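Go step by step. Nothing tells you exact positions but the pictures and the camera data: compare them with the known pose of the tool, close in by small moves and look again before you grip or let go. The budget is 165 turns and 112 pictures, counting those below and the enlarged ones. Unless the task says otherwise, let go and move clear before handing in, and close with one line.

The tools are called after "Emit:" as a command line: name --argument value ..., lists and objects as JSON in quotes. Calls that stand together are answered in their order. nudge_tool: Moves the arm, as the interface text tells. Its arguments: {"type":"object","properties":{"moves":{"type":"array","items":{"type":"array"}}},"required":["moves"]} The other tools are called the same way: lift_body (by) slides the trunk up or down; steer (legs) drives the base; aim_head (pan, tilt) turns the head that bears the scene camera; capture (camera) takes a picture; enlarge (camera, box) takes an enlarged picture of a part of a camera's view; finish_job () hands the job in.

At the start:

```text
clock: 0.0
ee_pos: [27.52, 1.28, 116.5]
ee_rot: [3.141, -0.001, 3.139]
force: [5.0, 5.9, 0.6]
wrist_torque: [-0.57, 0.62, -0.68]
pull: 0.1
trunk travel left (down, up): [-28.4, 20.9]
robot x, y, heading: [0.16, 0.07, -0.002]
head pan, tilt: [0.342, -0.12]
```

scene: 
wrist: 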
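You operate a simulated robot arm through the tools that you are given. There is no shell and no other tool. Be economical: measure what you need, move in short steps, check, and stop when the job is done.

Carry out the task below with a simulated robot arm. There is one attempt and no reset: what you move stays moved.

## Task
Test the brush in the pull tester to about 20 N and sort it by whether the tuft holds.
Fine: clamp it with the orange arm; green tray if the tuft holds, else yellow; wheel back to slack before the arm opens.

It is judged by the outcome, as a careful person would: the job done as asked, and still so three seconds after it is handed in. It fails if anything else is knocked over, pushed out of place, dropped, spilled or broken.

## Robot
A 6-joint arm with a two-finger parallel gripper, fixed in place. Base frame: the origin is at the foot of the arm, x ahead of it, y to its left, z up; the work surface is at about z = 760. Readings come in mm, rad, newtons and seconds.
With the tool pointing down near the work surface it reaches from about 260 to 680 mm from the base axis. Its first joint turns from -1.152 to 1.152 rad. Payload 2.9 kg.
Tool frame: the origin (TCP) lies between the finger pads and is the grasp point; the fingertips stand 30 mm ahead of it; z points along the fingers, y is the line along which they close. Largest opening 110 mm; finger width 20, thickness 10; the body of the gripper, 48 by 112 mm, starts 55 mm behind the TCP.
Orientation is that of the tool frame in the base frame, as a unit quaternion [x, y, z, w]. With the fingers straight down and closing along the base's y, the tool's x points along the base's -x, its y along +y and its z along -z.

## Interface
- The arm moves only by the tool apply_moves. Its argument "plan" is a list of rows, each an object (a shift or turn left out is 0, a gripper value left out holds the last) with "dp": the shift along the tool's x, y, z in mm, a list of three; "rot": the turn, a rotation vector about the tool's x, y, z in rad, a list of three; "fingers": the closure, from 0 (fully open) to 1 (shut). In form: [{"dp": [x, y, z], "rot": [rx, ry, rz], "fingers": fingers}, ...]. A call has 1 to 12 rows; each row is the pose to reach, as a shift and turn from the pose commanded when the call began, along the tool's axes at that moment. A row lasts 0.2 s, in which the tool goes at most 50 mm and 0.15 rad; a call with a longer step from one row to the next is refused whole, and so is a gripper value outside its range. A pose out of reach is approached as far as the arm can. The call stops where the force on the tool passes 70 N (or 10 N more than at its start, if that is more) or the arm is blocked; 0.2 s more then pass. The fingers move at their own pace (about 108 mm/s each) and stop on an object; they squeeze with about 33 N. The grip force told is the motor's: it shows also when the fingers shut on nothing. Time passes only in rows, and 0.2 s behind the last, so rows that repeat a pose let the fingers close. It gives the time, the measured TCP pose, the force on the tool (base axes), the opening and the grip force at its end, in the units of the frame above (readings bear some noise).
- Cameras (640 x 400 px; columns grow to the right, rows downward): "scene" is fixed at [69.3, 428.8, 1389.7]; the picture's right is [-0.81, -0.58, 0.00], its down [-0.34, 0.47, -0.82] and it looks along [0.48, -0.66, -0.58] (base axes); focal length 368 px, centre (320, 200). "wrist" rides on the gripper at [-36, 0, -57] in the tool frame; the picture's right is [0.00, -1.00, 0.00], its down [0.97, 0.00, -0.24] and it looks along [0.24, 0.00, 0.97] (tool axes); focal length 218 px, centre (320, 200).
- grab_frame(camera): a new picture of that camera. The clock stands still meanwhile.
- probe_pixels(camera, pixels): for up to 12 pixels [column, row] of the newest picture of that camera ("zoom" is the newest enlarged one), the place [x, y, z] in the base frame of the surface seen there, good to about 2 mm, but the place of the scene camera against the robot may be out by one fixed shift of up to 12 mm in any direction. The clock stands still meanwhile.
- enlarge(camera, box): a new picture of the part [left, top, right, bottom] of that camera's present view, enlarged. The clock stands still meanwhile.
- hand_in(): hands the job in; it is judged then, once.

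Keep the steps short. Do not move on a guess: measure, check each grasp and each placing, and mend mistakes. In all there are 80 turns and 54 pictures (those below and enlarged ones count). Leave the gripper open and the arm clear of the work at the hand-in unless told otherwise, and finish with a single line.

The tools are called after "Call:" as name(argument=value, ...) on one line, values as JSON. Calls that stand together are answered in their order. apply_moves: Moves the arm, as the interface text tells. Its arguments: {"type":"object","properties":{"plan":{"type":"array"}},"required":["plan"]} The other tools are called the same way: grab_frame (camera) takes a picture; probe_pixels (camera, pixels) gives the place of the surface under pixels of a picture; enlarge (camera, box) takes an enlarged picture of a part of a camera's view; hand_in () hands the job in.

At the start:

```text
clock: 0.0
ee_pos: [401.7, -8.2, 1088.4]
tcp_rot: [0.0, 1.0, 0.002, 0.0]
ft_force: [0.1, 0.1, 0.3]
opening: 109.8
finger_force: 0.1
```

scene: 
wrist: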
.....
*Extracted text*.
View Full Version : Rpm

06-25-2004, 05:32 PM
I finally got a digital tachometer (rev counter) last night.
My engine is running at 8800 rpm - what is the optimal rpm range for this engine? I have the Malossi big bore kit, taller gears, speed clutch, multivar with 7.5g weights, white contra spring & Leo Vince "S" pipe. I want to get some new roller weights so I can get the best top-speed and acceleration. I'm not sure if lighter weights or heavier weights would be best.
Anyone know what the peak rpm should be for best performance? and should I go lighter or heavier with the roller weights?

Thanks in advance for your help!

06-26-2004, 05:00 AM
Hi there

The original engine with the factory fitted exhaust develops max power 7700-7800 rpm, when you fit a malossi big bore kit retaining the original exhaust the power seems to be the same.

When fitting an aftermarket exhaust the like leo vince S you probably want to aim to 8500 rpm.

Here is the what you should be looking at, rpm that the engine holds when accelerating from low speed ie 20 km/h and what rpm is the engine reaching at max speed, the reason i mention this id because the variator does not hold the engine rpm constant across the operating rev range of range.

You will find that as the bike increases its speed the rpm slowly climbs as the bike gathers more speed. For example if you set your rollers weights for the engine to hold 8000 rpm as the bike takes of you will find that by the time the bike reaches max speed the engine rpm has climbed to aprox 8500 rpm. so you have to bear this in mind when setting up the roller weights.

I personally have set my variator for the engine to hold 8000 rpm at max speed,but that means that the engine pulls 7200 rpm when taking of, my acceleration has suffered slightly but my riding is most of the time flat out on dual lane roads y my bike pulls 125 km/h on the speedo approx, its hard to tell the speedo markings stop at 120 km/h and on downhill stretches the needle goes all the way to the ditech emblem on the speedo.

My set up is malossi big bore kit, longer gears, hebo adjustable clutch, malossi multivar, yellow contra spring, and 10.5 gr rollers standard belt, I did try the white spring again but i could not keep rpm down, i believe because of belt slip, i thing my white contra spring had lost its tension.

how you set up your variator will depend on what type of roads you spend most of time, there is no point in setting the variator for the engine to hit max power when accelerating from low speeds which will favour stronger accelerations if you spend most of your time flat out at max speed because the engine will turning higher rpm beyond max power or viceversa.

I would suggest you purchase 8.00 gr and 8.5gr and try and see waht you thing, best the thing to is try the scooter on a known road which allow to test max speed, and incline where you can check speed the bike will pull up the hill.

i hope this helps


Joe Rubido

06-30-2004, 04:45 AM
Excellent reply from JRTurbo! Just what I was looking for! :)

mdtoney - I have the same exhaust and it has two restrictions in it. One at the front near the cylinder and one in the expansion chamber.

You see them easily. It's a tube that sticks out in the front, that should be removed.
.....
*Work to do*.
a) Write out the extracted text from "I would suggest" to "looking for! :)", both included.
b) Your task is to transcribe only the lines from the line containing "Carry out the" through the line containing "Fine: clamp it", word for word.

*Task results*.
a)
I would suggest you purchase 8.00 gr and 8.5gr and try and see waht you thing, best the thing to is try the scooter on a known road which allow to test max speed, and incline where you can check speed the bike will pull up the hill.

i hope this helps


Joe Rubido

06-30-2004, 04:45 AM
Excellent reply from JRTurbo! Just what I was looking for! :)

b)
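Carry out the task below with a simulated robot arm. There is one attempt and no reset: what you move stays moved.

## Task
Test the brush in the pull tester to about 20 N and sort it by whether the tuft holds.
Fine: clamp it with the orange arm; green tray if the tuft holds, else yellow; wheel back to slack before the arm opens.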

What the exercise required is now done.